Internalized stigma and associated factors among people with mental illness at University of Gondar Comprehensive Specialized Hospital, Northwest, Ethiopia, 2021

Int J Ment Health Syst. 2022 Dec 31;16(1):58. doi: 10.1186/s13033-022-00567-2.

ABSTRACT

BACKGROUND: Internalized stigma has been found to be high among people with mental illness (PWMI) and it results in poor treatment outcome, increased disability and high economic burden. So, this study was designed to determine the prevalence and associated factors of high internalized stigma among PWMI attending psychiatric follow-up at University of Gondar Comprehensive Specialized Hospital, Northwest, Ethiopia, 2021.

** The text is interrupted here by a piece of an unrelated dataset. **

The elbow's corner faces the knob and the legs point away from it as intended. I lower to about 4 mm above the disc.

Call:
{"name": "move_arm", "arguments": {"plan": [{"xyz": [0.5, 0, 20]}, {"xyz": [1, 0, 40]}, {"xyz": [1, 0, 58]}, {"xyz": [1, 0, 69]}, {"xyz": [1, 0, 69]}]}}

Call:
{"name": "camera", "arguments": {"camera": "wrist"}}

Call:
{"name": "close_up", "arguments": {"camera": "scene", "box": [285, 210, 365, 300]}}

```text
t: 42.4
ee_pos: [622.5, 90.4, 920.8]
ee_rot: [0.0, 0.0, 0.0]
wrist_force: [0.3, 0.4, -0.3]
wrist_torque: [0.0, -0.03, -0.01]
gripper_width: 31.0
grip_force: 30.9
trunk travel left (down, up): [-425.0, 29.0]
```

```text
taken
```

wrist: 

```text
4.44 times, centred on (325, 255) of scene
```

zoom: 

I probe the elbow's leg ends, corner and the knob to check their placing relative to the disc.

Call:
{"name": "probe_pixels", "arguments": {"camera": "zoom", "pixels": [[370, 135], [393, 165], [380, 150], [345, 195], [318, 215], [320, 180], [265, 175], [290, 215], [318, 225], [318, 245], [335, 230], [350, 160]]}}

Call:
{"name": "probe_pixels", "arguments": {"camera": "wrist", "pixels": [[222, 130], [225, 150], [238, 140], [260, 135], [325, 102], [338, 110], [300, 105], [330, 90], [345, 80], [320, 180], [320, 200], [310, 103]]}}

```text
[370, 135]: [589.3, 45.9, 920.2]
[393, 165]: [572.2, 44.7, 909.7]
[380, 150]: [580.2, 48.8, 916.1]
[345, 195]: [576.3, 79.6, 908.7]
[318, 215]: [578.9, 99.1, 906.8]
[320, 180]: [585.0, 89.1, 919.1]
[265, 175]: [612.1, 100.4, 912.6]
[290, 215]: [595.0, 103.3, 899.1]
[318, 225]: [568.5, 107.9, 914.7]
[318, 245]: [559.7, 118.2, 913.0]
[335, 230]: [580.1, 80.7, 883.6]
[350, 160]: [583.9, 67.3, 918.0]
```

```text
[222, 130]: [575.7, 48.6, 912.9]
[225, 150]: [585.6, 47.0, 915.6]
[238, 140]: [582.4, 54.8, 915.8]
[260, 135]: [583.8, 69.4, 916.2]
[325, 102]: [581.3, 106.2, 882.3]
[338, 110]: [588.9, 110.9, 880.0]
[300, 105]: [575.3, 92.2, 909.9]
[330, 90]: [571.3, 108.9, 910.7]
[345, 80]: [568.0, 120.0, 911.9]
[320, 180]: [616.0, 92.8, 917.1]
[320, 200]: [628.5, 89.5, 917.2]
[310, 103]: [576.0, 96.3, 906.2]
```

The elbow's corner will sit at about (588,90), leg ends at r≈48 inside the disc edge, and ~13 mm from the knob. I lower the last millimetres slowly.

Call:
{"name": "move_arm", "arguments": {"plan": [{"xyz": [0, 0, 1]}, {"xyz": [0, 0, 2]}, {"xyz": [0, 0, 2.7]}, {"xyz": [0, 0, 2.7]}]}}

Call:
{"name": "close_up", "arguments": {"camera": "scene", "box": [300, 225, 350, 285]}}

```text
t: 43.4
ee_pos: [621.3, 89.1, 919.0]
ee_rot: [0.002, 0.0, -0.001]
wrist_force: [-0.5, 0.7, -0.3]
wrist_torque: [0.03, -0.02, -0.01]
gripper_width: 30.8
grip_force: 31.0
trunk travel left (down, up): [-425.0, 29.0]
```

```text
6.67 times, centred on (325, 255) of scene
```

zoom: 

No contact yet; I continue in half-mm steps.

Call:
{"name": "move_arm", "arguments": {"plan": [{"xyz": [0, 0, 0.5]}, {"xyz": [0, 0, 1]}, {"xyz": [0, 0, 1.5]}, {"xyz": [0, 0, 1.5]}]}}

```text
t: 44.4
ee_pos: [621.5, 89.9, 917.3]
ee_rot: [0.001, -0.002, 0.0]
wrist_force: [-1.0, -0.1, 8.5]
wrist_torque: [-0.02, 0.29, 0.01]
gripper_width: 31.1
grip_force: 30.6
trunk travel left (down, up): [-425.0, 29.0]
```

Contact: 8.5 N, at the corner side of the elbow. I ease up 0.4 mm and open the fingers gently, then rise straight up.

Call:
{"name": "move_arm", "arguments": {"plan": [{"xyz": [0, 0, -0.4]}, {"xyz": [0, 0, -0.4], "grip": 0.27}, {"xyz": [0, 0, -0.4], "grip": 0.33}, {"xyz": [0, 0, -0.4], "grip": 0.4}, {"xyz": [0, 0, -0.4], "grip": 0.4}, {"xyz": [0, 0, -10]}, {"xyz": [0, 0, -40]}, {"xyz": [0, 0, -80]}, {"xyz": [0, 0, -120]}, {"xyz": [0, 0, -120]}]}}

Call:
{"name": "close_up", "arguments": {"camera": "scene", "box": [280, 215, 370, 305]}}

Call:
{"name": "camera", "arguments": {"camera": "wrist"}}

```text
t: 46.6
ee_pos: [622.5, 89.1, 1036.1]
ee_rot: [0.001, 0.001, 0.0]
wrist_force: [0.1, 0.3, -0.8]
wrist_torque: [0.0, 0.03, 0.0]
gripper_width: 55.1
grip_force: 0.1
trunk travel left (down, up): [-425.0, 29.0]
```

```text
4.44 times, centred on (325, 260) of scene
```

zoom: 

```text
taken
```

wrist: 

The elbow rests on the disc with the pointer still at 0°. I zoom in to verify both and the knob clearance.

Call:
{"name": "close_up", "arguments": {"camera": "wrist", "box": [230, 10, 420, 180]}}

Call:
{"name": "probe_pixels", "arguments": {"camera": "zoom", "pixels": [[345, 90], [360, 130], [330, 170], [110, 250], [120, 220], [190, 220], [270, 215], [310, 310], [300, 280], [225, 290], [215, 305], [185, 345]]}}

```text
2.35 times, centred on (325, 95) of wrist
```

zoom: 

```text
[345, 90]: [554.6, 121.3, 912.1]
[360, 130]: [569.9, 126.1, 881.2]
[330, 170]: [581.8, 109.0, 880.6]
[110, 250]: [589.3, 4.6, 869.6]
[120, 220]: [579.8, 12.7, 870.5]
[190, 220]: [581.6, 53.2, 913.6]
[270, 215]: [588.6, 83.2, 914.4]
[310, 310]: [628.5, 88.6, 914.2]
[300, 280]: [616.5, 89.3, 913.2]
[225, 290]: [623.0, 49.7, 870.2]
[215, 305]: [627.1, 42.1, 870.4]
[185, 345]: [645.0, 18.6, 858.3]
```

METHODS: A cross-sectional study was conducted among PWMI (n = 365), and internalized stigma was measured by using internalized stigma of mental illness 29 (ISMI-29) scale. The data was entered in to EPI DATA software (4.6.0.2) and analyzed by Statistical Package for Social Sciences version 20. A binary logistic regression was used to identify factors associated with internalized stigma and reported with 95% confidence interval (CI). P-value < 0.05 was considered as statistically significant.

RESULTS: The prevalence of high internalized stigma was found to be 27.9% (95% CI 23.1-32.6). A male gender (AOR = 0.332; 95% CI 0.175-0.629), occupation, specifically government employee (AOR = 0.309; 95% CI 0.118-0.809), life time substance use (AOR = 3.561; 95% CI 1.867-6.793), low self-esteem (AOR = 8.313; 95% CI 3.641-18.977), and history of hospitalization (AOR = 4.236; 95% CI 1.875, 9.570) were factors significantly associated with higher internalized stigma.

CONCLUSION: The result of this study showed that there was an intermediate prevalence of high internalized stigma among PWMI at University of Gondar Comprehensive Specialized Hospital. The hospital needs to take immediate action to fight internalized stigma by focusing on females, people with low self-esteem, individuals with history of lifetime substance use, and people who have history of hospital admission.